::: Source excerpt

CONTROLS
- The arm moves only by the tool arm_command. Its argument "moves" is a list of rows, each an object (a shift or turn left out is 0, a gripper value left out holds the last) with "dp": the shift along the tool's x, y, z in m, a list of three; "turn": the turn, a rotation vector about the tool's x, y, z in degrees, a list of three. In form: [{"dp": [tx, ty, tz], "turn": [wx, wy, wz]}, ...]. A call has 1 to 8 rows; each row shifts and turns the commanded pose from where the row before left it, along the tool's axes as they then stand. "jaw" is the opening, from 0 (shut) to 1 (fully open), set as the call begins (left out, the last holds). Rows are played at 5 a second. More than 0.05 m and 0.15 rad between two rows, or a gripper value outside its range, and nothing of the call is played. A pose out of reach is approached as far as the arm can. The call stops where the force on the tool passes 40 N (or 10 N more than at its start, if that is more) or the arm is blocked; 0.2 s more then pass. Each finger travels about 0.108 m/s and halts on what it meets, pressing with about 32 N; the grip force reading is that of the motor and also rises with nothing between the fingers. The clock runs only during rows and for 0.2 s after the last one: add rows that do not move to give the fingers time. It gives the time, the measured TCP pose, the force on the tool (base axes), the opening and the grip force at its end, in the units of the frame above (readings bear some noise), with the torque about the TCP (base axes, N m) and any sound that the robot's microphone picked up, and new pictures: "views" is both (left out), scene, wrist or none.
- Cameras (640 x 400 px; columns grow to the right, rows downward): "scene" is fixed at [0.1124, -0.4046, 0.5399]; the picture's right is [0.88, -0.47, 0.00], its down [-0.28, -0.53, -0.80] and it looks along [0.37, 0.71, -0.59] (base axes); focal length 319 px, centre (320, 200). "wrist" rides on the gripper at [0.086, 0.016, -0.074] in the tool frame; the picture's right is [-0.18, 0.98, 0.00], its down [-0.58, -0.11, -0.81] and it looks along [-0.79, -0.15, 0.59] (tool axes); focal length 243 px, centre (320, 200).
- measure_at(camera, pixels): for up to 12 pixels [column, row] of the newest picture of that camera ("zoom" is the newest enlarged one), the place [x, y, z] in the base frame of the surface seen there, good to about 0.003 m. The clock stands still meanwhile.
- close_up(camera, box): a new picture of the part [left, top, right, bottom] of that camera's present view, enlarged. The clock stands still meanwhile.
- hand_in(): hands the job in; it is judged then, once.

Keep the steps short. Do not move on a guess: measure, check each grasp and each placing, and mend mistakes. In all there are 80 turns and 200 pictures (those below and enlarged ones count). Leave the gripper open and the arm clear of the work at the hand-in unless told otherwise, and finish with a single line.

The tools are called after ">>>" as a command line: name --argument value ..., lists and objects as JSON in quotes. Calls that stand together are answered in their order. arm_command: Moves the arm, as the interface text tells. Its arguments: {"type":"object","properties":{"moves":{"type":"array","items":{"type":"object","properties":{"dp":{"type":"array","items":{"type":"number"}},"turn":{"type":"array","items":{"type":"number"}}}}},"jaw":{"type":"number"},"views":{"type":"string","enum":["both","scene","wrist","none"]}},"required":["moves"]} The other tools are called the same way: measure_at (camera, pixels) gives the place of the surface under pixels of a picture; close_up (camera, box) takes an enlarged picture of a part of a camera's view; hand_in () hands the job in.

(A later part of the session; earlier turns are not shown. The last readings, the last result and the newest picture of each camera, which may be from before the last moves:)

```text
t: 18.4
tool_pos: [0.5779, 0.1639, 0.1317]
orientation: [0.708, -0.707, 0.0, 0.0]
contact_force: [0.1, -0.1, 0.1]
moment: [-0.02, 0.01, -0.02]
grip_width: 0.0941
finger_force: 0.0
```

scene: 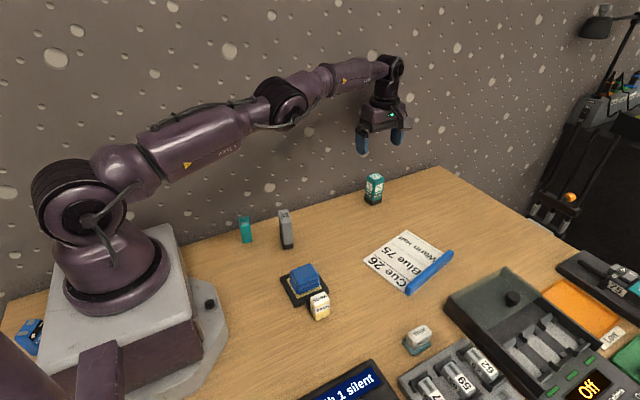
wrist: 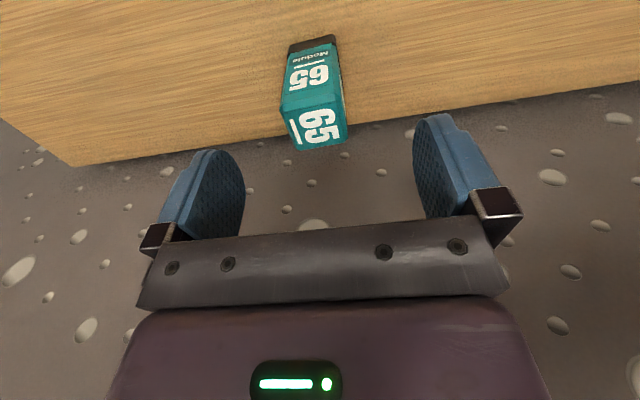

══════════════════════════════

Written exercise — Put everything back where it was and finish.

::::::

Looking at the material above, count the lines containing the string "there" and reply with the count alone.

Final answer — 2